Would it make sense for the federal courts to fund access to fee
sites for underfinanced attorneys and pro se litigants with cases before
the court, thus leveling the playing field relative to the current accessibility
of value-added legal research tools in hard-copy libraries?
Does the contemplation of these questions suggest that hard-copy
law libraries providing these tools are going to be around for a long
time?
We have so far assumed a fact that is far from true, namely that
even fundamental federal court case materials are uniformly and reliably
available on-line as a public good.
The reality is quite different.
For example one recent report found that only two district courts
place their opinions on the Web, and it made no mention of any bankruptcy
court decisions on-line from the courts.
The availability of Supreme
Court and appellate court decisions is considerably greater, but materials
from these courts are not co-located in a single searchable database
at a free site.[7]
This line of thinking leads to imagining a project that attempts
to gather the electronic equivalents of all court slip opinions uniformly,
accurately, and consistently
from all the federal courts and put them up on the Web with a powerful
search engine available for downloading.
And this, in turn, produces a strong sense of deja
vu, because the project would, even if successful, recreate what is
already available at fee sites.
The perception that this service would be “free” would itself be
illusory. The truth would be, rather, that the people who are paying the
costs are not necessarily the same
people who are using the service.
Whether this is a good idea or not is not a technological question.

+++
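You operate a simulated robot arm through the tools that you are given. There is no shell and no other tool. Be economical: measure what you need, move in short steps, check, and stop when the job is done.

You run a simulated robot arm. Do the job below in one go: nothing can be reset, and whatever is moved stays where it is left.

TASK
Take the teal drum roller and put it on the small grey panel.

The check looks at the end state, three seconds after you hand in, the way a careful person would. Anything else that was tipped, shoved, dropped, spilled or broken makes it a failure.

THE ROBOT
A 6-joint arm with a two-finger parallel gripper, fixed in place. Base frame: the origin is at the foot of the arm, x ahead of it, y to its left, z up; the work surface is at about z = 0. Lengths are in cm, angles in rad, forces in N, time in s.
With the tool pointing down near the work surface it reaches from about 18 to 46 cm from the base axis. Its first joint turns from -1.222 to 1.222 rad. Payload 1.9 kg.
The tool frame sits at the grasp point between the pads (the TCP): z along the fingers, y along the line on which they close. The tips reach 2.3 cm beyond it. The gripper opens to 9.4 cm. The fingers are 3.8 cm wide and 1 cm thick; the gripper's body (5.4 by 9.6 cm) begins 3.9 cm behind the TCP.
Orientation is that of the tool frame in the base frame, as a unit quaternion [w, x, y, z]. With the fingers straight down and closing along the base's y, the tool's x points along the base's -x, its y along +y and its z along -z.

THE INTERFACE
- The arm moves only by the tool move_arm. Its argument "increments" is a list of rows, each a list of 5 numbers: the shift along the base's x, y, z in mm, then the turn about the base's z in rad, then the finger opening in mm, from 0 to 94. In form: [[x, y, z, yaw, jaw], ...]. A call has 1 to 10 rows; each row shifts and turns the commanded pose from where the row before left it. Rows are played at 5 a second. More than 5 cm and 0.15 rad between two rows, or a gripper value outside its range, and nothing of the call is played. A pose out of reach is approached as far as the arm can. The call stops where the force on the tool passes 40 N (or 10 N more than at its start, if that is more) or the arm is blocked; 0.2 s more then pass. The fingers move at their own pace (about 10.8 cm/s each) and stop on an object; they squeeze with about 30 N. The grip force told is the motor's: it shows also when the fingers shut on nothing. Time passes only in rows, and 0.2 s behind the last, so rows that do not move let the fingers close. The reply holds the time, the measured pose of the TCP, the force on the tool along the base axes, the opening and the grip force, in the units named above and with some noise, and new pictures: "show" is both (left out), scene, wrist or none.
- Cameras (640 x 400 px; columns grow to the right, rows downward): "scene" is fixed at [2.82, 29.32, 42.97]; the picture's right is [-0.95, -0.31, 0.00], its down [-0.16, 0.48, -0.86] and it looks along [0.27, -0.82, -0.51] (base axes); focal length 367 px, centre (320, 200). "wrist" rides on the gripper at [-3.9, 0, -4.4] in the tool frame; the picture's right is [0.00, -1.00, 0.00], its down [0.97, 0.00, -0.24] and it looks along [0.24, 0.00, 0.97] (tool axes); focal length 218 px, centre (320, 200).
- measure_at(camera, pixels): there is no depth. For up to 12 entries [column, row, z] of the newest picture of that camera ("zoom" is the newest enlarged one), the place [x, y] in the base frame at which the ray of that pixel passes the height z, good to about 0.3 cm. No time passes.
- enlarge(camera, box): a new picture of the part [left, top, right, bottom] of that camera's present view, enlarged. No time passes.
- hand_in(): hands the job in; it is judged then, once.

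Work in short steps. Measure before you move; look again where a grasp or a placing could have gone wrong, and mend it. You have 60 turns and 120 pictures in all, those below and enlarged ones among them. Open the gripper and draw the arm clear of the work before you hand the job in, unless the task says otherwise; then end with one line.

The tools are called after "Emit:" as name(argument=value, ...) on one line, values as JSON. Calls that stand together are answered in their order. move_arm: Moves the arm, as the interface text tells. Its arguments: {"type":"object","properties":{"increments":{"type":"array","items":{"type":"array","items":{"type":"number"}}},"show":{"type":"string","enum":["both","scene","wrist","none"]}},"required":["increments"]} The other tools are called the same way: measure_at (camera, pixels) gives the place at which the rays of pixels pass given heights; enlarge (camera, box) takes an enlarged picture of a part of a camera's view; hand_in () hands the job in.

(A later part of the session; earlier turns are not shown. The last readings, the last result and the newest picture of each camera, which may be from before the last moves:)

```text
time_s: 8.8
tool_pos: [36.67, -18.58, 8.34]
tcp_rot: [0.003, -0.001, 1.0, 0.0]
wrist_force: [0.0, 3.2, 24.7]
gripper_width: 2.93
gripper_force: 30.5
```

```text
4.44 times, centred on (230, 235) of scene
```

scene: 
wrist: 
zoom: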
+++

One can wonder, nevertheless,
why all federal courts do not routinely send their slip opinions
to the depository library program at the Government Printing Office.
The GPO could place the opinions on their Web site, which already
provides a modest search capability.[8]
It seems, then, that we
are currently far from a publicly supported virtual federal court library
and that, given current court library policies, even the completely stocked
virtual federal court library would have problems of accessibility and
digestibility. Some
of these problems, like their causes, are not technological, but arise
at the nexus of public policy, spending priorities, and commerce.
These conclusions should not obscure the benefits of practical
research into improving the availability of research tools that can operate
against materials downloaded from diverse sites supplying legal raw material.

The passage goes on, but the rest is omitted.